Using a wedge block can take your arm balances to new heights. We know that finessing arm balances requires dedication and perseverance, as well as significant mobility in the joints (specifically the wrists and hips). By incorporating a wedge into your practice, you can decrease the intensity on your joints and focus on other aspects of the poses.
Here, we'll take a look at how the wedge can drastically shift your experience of bakasana (crow/crane pose), vasisthasana (side plank), and parsva bakasana (side crow).
Easing Wrist Extension
Crow pose requires at least 90 degrees of wrist extension—and at times, especially when the arms straighten, more than 90 degrees. Placing a wedge under your hands creates an incline (with fingers lower than the heels of the hands), and lessens the degree of wrist extension by about half. The incline is also a fantastic way to better understand how to grip the fingers into the mat and use the fingertips as brakes for the pose: When we lean too far forward in an arm balance, our fingertips tell us when we’ve reached our limit (before we topple over).
Place the wedge toward the front of your mat with the slope facing away from you. Stand about a foot behind the wedge and squat. Place your hands on the wedge, about shoulder width apart, with your fingers pointing down the incline. Press the heels of your hands firmly into the wedge so that it doesn’t tip backward. Now bring your knees to the backs of your arms and lean slightly forward into your hands. Watch how your fingers respond. Please note: In this version of crow, you do not need to lean as far forward as you would when your hands are on the floor. Lean forward just enough to be able to lift your big toes away from the floor. Then send your heels directly up toward your buttocks. Broaden across your upper back with a cascading curve of your spine from your upper back down to your tailbone.

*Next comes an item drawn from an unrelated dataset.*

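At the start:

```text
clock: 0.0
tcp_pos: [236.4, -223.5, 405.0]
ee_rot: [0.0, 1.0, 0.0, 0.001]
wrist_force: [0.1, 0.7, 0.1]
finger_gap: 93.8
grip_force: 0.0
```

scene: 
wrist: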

When you are ready to come down, place your feet on the floor and straighten your legs to come into uttanasana (standing forward fold). Be aware of how the muscles of your hands and wrists respond to being on the incline.
Finding Your Legs
You can also practice parsva bakasana with the wedge elevating your wrists. But another great way to utilize the wedge is to place it between your shins. The slender yet firm edge of the wedge gives your legs and feet something to hug, which helps to better stimulate the connection between your legs and core.
Stand with the right side of your body facing the front edge of your mat. Squat and place the thin edge of the wedge between your lower legs so that your inner feet, calves, and knees can squeeze it.

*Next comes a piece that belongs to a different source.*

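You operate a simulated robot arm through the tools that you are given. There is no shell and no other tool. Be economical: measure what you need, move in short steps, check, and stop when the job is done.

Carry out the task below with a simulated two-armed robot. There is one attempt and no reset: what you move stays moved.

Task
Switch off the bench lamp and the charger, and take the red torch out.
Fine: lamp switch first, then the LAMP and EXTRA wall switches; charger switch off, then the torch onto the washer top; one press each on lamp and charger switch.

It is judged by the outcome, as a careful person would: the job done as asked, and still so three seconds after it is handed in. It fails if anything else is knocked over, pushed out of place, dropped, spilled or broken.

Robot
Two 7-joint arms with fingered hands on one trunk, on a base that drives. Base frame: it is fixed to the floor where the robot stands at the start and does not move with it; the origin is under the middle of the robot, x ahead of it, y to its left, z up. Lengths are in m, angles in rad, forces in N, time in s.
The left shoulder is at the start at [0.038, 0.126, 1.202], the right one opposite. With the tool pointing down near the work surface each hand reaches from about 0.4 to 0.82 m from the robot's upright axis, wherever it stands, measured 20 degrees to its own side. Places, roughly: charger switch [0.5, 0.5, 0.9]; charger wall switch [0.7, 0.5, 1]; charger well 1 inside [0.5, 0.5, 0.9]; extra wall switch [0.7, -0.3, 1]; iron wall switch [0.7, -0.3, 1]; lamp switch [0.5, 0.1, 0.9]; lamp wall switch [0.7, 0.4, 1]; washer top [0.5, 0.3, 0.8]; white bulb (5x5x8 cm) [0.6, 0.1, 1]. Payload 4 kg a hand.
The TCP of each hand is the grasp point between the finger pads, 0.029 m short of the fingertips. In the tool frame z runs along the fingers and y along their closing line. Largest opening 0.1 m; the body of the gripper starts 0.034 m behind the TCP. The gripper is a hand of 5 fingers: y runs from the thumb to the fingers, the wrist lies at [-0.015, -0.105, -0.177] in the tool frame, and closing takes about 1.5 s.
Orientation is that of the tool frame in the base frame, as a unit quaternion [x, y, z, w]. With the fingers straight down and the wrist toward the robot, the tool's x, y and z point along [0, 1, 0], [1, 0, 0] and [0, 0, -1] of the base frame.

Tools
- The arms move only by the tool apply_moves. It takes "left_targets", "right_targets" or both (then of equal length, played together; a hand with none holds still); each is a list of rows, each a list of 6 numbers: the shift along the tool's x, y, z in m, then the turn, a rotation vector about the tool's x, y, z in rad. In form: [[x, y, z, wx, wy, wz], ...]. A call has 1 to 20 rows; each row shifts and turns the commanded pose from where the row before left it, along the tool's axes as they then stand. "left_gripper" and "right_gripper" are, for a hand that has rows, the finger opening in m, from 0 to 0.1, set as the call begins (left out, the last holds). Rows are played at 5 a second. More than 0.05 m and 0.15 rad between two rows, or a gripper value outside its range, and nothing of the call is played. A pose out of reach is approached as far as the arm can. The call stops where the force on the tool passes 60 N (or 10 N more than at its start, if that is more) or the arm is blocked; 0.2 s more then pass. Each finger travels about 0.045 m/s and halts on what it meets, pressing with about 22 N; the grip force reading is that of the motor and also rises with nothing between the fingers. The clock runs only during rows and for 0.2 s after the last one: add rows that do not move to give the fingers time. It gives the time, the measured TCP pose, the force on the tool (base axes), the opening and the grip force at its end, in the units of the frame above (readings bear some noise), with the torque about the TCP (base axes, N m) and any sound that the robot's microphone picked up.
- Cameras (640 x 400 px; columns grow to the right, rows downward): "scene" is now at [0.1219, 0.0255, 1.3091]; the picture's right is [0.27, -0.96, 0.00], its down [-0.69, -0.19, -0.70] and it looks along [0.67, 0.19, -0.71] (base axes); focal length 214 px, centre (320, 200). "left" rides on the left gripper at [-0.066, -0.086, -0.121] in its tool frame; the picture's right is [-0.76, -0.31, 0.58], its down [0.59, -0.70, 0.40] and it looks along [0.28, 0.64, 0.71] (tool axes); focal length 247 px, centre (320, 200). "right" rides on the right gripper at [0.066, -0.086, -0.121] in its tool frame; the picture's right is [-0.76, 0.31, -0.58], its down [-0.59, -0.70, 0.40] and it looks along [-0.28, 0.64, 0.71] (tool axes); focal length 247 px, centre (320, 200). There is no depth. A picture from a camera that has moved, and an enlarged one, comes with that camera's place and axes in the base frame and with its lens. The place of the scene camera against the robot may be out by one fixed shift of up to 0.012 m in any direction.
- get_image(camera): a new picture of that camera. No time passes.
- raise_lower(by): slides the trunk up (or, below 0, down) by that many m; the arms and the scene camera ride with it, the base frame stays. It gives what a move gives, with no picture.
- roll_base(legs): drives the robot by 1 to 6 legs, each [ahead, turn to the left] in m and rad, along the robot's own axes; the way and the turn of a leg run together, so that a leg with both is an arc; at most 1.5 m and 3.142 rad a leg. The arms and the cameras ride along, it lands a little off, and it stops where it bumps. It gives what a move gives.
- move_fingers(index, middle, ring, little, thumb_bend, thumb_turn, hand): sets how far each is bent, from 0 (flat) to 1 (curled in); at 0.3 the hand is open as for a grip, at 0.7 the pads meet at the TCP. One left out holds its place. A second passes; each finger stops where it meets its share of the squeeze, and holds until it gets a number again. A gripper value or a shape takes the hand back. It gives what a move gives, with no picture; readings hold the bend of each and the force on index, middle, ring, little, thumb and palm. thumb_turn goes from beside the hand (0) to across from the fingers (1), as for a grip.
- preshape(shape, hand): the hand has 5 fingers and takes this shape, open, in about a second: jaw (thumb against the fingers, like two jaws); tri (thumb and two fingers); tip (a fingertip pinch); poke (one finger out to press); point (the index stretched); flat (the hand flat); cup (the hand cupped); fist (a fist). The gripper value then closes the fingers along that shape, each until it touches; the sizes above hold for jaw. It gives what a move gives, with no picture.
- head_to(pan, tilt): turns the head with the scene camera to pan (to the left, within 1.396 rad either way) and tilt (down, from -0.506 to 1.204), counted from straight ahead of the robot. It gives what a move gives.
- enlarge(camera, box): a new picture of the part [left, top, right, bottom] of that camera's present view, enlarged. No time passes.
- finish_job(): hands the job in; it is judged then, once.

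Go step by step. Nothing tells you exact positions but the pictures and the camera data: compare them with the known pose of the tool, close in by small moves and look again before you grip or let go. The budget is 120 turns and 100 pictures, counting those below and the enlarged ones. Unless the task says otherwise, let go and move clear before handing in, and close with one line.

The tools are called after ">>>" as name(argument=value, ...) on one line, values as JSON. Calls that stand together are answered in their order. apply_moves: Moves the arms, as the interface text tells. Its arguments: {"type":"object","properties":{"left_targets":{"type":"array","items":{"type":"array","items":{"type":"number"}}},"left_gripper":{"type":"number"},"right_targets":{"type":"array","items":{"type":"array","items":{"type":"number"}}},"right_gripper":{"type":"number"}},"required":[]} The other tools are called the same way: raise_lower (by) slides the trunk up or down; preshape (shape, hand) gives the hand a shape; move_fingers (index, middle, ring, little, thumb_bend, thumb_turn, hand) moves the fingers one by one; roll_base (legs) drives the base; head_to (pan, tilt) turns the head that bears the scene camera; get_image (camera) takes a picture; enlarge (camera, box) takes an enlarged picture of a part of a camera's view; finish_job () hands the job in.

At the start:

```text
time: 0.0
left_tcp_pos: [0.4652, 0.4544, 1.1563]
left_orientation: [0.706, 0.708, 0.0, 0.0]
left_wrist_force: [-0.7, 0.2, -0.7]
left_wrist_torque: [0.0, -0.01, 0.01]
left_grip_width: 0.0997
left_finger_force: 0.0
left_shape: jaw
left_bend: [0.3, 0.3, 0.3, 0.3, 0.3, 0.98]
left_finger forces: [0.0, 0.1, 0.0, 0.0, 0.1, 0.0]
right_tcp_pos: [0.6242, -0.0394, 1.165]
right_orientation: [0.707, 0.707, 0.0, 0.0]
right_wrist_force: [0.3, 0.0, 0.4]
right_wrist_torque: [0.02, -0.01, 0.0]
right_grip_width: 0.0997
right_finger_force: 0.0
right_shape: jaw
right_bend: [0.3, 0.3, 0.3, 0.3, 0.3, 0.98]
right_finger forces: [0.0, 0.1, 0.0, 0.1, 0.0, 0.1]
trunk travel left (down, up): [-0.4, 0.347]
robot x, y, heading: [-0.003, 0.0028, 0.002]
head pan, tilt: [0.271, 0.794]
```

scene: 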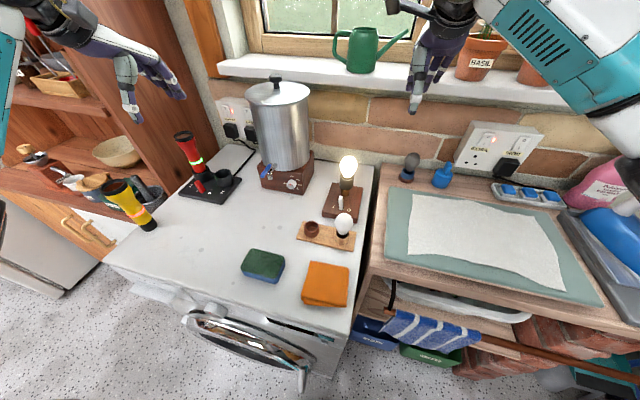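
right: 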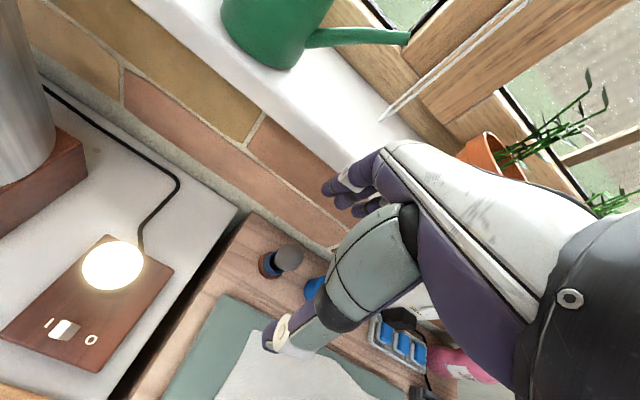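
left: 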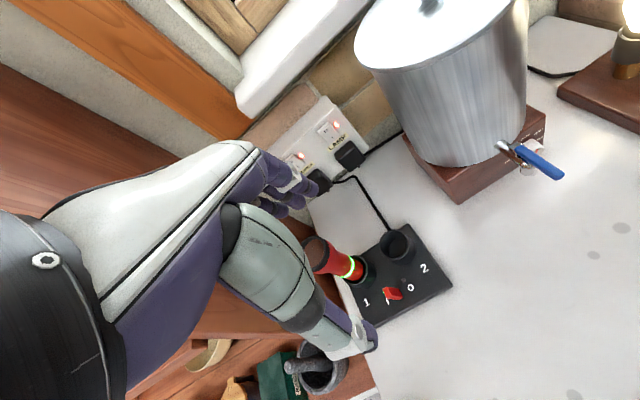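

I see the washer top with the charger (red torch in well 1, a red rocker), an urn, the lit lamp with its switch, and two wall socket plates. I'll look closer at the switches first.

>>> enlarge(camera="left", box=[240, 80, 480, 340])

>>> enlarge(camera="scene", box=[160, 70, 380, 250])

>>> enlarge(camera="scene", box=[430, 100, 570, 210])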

Turn your torso to the right and place your hands on the mat approximately shoulder width apart and about the length of your forearm (or a foot) away from your body, with your left elbow pressing into your outer right thigh.
Squeeze the block as you shift your weight into your hands, feeling your fingertips grip the mat, and lift your feet away from the mat.
Stay here for a few breaths and notice if squeezing the block helps you deepen the twist in your side crow and increase the lift in your hips. Come down when you are ready and switch sides.
The Inner Foot Reach
Vasisthasana as practiced in the Iyengar style with the toe lock is, literally, quite a stretch. While there may be more emphasis on straightening the top leg while grasping the big toe, the foundation of the pose requires an inordinate amount of foot eversion: The inner foot reaching toward the floor creates an excellent reference for balance, unless you have trouble getting your inner foot to the floor—which most practitioners do.
The wedge block comes to the rescue, heroically supporting your foot. The press of the outer foot and big toe mound are important in this pose because the action of pressing engages the entire circumference of the bottom leg and hip. This creates an incredibly strong base from which you can then work on the more graceful aspect of the top leg.
Place the short edge of your mat against a wall. While you can also practice this away from the wall (as shown), using the wall when you begin can be helpful for keeping the wedge in place.
Place the thick end of the wedge horizontally against the wall. Start on all fours facing away from the wall. Come into a plank pose with your toes on the lower end of the wedge. This will help mark your distance for side plank. Then come down, and move about two inches to your right.
Go back into plank and roll onto the outer edge of your left foot, which should now be in the center of the wedge. Bear your weight into your left hand while you take your right arm to the right side of your body and turn your body to the side. Anchor your left big toe mound into the wedge, and then bend your right knee toward the right side of your rib cage. Hold on to your right knee or reach for your big toe. Press into your left fingertips and left foot as you lift your hips against the force of gravity. Work on straightening your right leg.
Stay here for a few breaths, coming down when you need to by letting go of your knee or big toe and placing your right hand on the floor. Bring your knees to the floor to rest and switch sides when you are ready.
Wedge blocks can significantly reduce the extreme ranges of motion you might feel are required of you when practicing arm balances. Even if, like me, you feel comfortable in those ranges, you may love practicing this way. It offers your body a different experience, and gives you a chance to pay more attention to nuances, without the pressure of going into the full range of poses all the time.
Using the wedge offers every practitioner the opportunity to expand their experience of arm balances. And maybe even to fly.